The Fifth World Water Forum in Istanbul, Turkey, ended this past Sunday, March 22. Held every three years, the Forum is organized by the World Water Council, an international multi-stakeholder platform designed to facilitate international cooperation on the management and use of water in an environmentally sustainable way. The Forum ended with the Istanbul Ministerial Declaration, in which ministers from countries around the world recognize water as a basic human need, but not a human right.
Article 25 of the Universal Declaration of Human Rights of 1948 guarantees all people the “right to a standard of living adequate for the health and well-being of himself and of his family.” Article 12 of the International Covenant on Economic, Social and Cultural Rights recognizes “the right of everyone to the enjoyment of the highest attainable standard of physical and mental health.” The United Nations Committee on Economic, Social and Cultural Rights, which implements the Covenant, stated in its General Comment on the implementation of Article 12 that as part of the right to health, people need to have “access to safe and potable water and adequate sanitation.”
Climate change will impact the availability of safe water sources.
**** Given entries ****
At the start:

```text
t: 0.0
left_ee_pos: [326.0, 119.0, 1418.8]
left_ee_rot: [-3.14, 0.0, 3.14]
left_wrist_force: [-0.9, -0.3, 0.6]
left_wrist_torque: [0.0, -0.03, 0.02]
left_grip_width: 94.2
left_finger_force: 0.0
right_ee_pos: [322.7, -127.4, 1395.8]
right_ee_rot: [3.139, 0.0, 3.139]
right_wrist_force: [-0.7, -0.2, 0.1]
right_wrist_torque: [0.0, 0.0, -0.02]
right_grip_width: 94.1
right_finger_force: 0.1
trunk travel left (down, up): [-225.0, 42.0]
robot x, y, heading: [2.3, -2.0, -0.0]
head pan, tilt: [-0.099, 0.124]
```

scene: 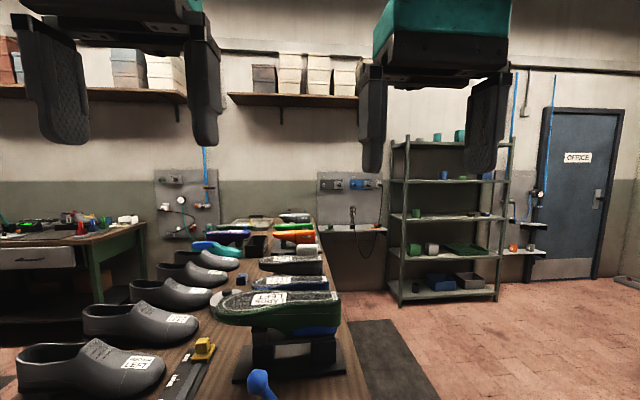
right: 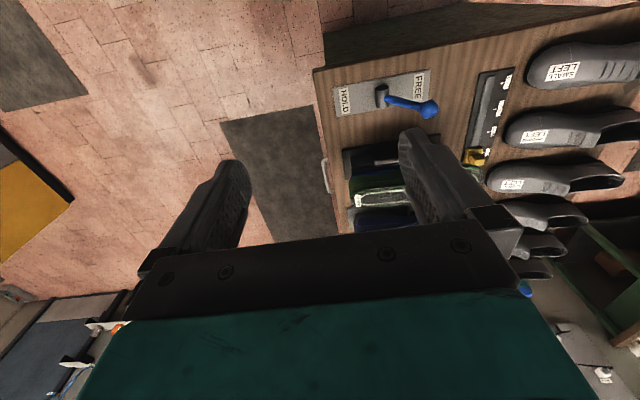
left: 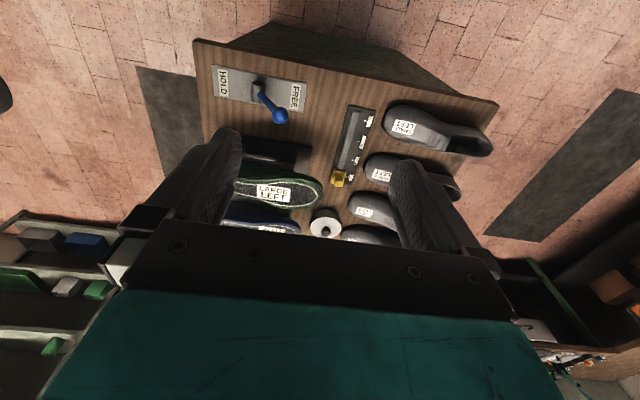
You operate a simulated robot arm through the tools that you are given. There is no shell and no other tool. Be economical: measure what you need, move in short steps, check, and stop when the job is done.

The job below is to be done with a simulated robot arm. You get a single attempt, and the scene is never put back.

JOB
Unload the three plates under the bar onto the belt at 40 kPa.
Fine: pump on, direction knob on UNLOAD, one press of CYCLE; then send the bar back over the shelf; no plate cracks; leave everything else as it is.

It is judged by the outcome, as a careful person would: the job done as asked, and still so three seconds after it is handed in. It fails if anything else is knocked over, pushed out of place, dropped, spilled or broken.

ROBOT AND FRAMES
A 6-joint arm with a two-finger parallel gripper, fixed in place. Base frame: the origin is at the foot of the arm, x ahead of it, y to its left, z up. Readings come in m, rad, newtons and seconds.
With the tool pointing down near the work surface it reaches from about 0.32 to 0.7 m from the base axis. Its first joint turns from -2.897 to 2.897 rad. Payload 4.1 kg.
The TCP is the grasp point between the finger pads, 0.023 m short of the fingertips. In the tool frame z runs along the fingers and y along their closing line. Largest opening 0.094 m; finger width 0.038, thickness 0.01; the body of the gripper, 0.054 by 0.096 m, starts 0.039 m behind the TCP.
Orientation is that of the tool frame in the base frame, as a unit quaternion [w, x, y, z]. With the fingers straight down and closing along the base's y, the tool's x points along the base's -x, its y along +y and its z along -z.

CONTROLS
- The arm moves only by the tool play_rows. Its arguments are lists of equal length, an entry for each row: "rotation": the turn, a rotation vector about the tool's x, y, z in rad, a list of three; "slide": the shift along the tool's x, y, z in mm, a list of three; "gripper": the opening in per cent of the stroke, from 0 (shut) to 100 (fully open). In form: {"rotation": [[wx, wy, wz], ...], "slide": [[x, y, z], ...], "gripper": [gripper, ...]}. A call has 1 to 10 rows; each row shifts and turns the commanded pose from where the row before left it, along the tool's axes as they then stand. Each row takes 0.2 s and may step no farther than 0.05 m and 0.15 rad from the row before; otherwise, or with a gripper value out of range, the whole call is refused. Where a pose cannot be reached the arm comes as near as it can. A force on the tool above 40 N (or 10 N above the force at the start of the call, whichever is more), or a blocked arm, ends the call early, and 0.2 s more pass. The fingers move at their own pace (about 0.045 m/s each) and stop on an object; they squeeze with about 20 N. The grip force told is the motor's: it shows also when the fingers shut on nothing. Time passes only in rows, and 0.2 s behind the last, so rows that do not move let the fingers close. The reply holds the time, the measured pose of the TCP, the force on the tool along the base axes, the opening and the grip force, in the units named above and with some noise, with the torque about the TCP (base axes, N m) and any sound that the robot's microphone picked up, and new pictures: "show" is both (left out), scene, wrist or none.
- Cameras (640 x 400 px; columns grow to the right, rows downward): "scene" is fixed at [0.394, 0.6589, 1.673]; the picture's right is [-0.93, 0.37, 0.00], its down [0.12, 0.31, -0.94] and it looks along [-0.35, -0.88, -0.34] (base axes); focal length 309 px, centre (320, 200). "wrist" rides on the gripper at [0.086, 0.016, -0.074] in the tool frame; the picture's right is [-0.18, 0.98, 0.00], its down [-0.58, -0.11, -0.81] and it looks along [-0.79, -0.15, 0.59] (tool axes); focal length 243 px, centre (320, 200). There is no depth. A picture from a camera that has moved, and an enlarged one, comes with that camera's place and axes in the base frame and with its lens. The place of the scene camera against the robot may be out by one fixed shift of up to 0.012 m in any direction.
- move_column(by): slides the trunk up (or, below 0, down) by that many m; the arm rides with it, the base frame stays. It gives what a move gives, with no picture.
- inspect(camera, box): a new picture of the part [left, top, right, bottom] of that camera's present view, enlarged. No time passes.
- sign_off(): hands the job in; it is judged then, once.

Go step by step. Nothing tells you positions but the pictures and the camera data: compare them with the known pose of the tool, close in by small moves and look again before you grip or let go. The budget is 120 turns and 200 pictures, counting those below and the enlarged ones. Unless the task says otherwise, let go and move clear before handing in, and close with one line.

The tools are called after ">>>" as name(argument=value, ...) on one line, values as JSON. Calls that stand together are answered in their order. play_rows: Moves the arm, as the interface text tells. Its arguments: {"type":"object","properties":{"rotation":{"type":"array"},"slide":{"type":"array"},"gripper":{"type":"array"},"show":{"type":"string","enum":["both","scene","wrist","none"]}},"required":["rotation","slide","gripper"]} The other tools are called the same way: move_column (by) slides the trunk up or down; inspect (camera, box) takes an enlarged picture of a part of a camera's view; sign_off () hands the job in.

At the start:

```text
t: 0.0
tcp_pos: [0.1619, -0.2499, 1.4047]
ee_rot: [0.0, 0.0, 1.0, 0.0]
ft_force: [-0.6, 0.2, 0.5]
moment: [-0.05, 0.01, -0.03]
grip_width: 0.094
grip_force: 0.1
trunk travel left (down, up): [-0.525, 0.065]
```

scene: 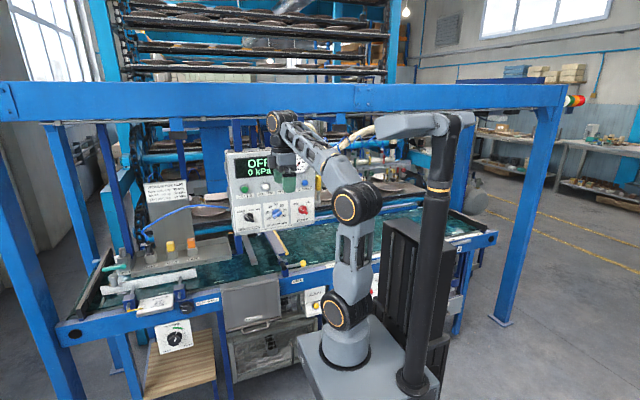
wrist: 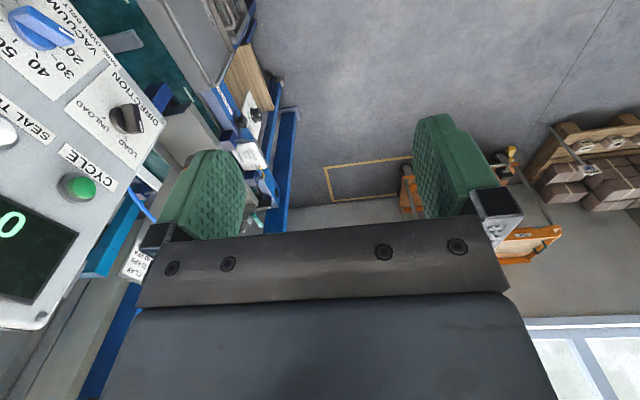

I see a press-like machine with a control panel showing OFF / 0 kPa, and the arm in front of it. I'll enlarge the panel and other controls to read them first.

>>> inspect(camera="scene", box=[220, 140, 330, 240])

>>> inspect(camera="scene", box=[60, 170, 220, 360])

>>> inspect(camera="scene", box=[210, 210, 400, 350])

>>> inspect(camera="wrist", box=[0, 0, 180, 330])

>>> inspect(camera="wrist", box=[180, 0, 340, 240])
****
The Intergovernmental Panel on Climate Change in its 2007 report noted that while water availability may increase in some areas, hundreds of millions of people will be exposed to increased water stress as a result of climate change. Adaptation and mitigation efforts to address climate change will, of course, aid in limiting the possible repercussions of climate change to safe access to potable water. So what can a human rights perspective add to this?
Prior to the Forum, the president of the Parliamentary Assembly of the Council of Europe (PACE) stated that: “A rights-based approach to water would be a very important means for civil society to hold their governments accountable for ensuring access to an adequate quantity of good quality water as well as sanitation.” A human rights perspective brings focus to the rights of individual persons, human rights are part of a moral framework recognized globally, and the international human rights framework is focused on holding accountable those who violate human rights. Much of the discussion prior to Copenhagen is focused on adaptation and mitigation efforts within the common but differentiated responsibilities principle created by the UN Framework Convention on Climate Change. The common but differentiated responsibilities principle ensures that the equity issues between the developed and developing world are incorporated into the next international climate change agreement, but this focus is limited to the national level.
Incorporating a human rights perspective can draw attention to marginalized individuals, located in every nation on the planet, and their rights that are threatened by climate change, putting a face on the human dimension of climate change. In an era where the social welfare state is still a large part of our government, where human rights are globally recognized, and where social responsibility is becoming more of a buzz word, shouldn’t more attention be paid to the social cost of climate change at the individual level?